__Supplied data__
____
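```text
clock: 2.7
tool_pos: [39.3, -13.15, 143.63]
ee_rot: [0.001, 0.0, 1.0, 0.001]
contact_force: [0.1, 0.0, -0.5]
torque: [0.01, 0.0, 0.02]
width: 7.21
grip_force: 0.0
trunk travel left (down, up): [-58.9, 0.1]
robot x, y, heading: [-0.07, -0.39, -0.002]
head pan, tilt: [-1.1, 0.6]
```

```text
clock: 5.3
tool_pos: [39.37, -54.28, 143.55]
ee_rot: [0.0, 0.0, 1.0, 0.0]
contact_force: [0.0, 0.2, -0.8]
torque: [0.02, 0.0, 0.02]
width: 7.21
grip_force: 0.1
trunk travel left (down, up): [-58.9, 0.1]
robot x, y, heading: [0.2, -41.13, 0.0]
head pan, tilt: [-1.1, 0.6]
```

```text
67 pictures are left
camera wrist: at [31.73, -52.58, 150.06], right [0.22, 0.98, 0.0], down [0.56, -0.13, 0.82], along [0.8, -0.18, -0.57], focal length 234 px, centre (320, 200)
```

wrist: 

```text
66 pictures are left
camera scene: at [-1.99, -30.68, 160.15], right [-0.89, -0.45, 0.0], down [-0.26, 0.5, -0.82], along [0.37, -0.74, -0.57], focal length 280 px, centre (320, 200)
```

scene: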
____
__What is expected__
Reply with nothing except the number of lines in the listing above that include "wrist".

__Answer below__
2